Der 55km Spessart-Hike

Am Anfang stand der Wunsch nach – ja, nach was eigent­lich? Nach einer extre­men Erfah­rung? Nach ein­sa­men Wan­de­run­gen im peit­schen­den Regen, der rau­en Natur trot­zend? Oder trieb mich irgend­ei­ne Art von über­ge­ord­ne­ter Agen­da, eine vage Hoff­nung, dass ich am Ende auf mehr als eine aus­ge­dehn­te Wan­de­rung zurück­bli­cken wür­de, an? Auf mehr zurück­bli­cken. Was wür­de das über­haupt sein? Und was genau müss­te pas­sie­ren, dass die­ses Mehr erfahr­bar wird? Die­se Fra­gen trie­ben mich im Vor­feld um.

Ich hatte Bilder im Kopf von dem was kommen könnte

Ich sah mich in unweg­sa­men Gelän­de, gegen den Wind anlau­fend. Mir gefiel die Idee. Ein­fach irgend­wo lau­fen. Mit einer Kar­te im Ruck­sack und bes­ten­falls einer gro­ben Vor­stel­lung, in wel­che Rich­tung ich woll­te. Es ging nicht so sehr dar­um, wo ich mich befand, son­dern viel­mehr dar­um, wo ich mich nicht mehr befand: Die ver­trau­ten urba­nen Struk­tu­ren, so viel stand fest, woll­te ich hin­ter mir las­sen.
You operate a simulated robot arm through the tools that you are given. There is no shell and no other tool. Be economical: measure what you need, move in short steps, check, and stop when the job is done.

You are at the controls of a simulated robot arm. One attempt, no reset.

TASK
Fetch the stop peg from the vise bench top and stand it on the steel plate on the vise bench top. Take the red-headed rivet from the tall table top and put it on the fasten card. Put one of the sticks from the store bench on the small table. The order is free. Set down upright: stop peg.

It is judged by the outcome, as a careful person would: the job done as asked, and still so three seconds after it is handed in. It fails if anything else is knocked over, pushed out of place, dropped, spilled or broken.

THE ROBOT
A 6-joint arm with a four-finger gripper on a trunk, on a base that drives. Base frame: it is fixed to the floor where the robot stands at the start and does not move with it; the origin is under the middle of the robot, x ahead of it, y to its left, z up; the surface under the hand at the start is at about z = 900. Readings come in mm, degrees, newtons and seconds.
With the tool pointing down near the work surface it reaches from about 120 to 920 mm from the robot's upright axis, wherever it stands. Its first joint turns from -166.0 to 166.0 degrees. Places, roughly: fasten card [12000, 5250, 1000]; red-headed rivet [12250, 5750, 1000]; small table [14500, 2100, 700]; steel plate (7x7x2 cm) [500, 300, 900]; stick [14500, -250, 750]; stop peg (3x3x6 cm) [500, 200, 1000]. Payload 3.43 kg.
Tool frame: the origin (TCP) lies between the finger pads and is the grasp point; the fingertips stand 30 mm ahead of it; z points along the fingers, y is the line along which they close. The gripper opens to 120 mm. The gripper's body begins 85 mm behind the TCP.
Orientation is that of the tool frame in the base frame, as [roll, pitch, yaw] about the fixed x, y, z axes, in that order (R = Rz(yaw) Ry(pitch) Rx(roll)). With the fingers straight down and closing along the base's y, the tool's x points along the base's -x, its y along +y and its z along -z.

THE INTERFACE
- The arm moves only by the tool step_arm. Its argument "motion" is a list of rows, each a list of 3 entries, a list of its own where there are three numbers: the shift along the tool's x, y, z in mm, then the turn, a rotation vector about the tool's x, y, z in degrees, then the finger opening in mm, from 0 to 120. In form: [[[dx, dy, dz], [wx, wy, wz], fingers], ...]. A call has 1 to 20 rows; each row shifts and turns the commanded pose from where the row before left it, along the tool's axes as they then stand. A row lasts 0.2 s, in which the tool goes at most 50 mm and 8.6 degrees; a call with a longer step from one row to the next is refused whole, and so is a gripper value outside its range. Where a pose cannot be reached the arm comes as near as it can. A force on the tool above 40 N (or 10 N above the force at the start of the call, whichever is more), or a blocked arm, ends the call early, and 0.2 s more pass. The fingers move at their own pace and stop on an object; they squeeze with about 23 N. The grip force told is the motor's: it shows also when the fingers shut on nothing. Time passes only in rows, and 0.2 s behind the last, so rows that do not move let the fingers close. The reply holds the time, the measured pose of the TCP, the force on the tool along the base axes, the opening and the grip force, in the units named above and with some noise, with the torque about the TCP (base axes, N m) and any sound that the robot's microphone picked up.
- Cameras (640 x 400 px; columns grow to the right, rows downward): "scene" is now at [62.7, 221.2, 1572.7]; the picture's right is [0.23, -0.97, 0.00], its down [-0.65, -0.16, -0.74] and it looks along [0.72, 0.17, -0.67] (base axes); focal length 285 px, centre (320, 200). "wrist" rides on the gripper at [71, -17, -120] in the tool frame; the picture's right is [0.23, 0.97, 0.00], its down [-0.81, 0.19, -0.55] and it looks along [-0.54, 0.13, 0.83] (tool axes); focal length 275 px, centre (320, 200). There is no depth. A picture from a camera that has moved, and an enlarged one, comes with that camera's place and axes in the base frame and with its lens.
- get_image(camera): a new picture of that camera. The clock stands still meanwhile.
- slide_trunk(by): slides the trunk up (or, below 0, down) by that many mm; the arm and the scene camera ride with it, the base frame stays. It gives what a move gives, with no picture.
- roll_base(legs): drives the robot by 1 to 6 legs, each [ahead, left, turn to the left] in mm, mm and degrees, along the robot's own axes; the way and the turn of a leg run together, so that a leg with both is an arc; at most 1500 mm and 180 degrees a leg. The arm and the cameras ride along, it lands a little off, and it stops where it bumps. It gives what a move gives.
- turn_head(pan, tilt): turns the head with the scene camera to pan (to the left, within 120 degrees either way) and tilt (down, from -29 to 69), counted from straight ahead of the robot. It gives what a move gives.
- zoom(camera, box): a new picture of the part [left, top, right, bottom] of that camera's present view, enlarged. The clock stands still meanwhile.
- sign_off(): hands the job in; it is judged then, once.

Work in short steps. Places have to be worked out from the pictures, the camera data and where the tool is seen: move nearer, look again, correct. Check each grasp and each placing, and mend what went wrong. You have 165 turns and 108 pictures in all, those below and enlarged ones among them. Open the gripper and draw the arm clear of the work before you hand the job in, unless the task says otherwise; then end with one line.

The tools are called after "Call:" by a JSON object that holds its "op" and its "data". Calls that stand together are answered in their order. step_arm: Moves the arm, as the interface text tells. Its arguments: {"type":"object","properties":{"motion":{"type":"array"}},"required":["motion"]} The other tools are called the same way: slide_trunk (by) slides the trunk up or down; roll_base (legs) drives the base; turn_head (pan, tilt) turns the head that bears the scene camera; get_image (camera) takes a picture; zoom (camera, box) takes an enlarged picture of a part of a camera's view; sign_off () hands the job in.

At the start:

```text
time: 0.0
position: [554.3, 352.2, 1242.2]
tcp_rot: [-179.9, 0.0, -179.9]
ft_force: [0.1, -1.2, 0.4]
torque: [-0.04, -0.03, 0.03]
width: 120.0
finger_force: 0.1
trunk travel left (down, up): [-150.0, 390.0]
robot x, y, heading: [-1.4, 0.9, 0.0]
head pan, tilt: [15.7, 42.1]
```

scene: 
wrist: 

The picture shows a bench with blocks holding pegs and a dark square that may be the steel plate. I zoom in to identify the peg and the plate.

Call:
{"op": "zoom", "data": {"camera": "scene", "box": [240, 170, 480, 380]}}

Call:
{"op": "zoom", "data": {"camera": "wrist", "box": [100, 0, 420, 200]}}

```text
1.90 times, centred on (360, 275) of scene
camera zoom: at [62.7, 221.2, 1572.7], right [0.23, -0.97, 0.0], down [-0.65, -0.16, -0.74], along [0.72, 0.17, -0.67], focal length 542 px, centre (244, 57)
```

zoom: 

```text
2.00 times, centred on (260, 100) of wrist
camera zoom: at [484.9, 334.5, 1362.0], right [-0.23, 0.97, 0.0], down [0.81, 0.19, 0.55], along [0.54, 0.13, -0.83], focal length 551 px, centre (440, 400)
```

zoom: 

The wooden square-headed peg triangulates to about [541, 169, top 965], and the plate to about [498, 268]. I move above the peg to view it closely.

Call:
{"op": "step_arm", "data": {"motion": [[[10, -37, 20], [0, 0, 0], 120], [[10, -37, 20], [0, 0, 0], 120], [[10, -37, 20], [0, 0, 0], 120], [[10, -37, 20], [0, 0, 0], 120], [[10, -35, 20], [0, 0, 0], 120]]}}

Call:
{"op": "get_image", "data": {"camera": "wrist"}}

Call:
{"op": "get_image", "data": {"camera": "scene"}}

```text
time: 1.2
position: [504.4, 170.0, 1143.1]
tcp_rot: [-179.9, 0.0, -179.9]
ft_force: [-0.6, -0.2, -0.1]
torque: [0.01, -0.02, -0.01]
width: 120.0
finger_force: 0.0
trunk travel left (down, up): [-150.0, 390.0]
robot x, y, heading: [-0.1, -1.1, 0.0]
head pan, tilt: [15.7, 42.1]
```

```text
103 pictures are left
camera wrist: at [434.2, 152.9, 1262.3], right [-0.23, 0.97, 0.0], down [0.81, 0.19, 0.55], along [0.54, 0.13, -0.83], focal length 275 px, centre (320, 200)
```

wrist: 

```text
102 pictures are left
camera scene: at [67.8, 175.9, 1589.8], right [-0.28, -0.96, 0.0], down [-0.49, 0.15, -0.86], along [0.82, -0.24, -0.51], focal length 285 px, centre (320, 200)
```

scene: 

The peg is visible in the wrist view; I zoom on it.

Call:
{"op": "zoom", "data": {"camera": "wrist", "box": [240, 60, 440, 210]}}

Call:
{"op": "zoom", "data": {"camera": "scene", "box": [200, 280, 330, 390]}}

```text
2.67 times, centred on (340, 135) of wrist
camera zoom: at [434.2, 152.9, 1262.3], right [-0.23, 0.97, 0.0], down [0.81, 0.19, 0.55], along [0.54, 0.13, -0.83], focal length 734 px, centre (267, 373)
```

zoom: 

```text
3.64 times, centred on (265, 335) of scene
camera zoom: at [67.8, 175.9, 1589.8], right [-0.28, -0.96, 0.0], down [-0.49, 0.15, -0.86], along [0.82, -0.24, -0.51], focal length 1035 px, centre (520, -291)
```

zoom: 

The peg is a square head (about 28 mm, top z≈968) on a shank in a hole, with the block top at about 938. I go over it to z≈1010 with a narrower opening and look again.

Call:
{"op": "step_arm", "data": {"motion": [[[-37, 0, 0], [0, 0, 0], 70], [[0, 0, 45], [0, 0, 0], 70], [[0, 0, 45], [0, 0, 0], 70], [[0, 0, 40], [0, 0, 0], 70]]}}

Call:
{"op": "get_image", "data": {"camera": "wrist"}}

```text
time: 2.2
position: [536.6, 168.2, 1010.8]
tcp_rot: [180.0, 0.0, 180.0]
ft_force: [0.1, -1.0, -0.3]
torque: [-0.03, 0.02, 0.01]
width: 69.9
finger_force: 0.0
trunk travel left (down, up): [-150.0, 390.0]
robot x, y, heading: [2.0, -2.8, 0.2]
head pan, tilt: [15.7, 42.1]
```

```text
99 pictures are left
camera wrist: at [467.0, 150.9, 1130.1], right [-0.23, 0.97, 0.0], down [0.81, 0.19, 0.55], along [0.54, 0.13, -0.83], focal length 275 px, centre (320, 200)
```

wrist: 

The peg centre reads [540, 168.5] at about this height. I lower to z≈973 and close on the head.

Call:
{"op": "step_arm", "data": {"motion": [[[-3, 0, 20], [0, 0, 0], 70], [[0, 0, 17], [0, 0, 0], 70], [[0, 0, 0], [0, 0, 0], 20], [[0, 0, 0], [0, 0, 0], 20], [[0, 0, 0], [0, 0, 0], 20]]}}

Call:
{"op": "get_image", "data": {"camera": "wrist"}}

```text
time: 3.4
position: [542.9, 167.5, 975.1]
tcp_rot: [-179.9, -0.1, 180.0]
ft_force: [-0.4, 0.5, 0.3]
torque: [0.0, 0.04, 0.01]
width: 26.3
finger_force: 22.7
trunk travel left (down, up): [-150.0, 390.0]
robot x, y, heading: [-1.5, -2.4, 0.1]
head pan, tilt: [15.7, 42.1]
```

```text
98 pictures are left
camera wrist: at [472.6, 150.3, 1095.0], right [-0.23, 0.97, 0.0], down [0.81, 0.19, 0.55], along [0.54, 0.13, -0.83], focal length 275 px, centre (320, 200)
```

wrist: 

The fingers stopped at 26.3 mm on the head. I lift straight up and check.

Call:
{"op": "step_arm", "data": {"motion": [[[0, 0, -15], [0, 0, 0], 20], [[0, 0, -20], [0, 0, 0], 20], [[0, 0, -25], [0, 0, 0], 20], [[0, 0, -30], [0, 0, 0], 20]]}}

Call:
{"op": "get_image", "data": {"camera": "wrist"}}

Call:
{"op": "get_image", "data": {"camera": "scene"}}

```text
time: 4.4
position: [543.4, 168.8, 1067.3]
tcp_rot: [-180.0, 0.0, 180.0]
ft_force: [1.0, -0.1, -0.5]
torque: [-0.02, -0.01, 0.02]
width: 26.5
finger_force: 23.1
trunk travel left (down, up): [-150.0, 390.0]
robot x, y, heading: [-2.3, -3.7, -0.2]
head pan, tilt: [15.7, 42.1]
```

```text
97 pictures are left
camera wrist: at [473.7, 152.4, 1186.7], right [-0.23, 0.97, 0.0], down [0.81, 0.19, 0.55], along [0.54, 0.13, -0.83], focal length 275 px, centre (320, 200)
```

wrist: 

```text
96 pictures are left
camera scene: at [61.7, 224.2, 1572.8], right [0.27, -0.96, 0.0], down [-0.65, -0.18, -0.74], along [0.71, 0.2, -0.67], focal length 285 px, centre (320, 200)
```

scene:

Ich woll­te in den offe­nen Raum. Ich sah Gras, Flüs­se, Bäu­me. Ich sah wei­chen Wald­bo­den. Ich hör­te tie­fes Laub unter mei­nen Stie­feln rascheln und stell­te mir vor, wie ich über quer­lie­gen­de Äste stieg. Ich sah uri­ge Wirts­häu­ser mit gelb­ge­tön­ten Fens­ter­schei­ben, an denen ich des Nachts anklop­fen wür­de, um nach einer Unter­kunft zu fra­gen. Dar­in wür­de die Luft bier­ge­schwän­gert sein und eine homo­ge­ne Grup­pe aus leicht betrun­ke­nen Dorf­be­woh­nern wür­de etwas irri­tiert zu mir sagen: »Leu­te wie dich sehen wir hier sel­ten.«

Mein Bru­der, immer für eine Wan­de­rung zu begeis­tern, macht Nägel mit Köp­fen. Den »Spes­sart­bo­gen« wirft er als Schau­platz für die­ses Vor­ha­ben in den Ring. Ich buche ein Bahn­ti­cket. Spar­preis. Zug­bin­dung. Vor­freu­de.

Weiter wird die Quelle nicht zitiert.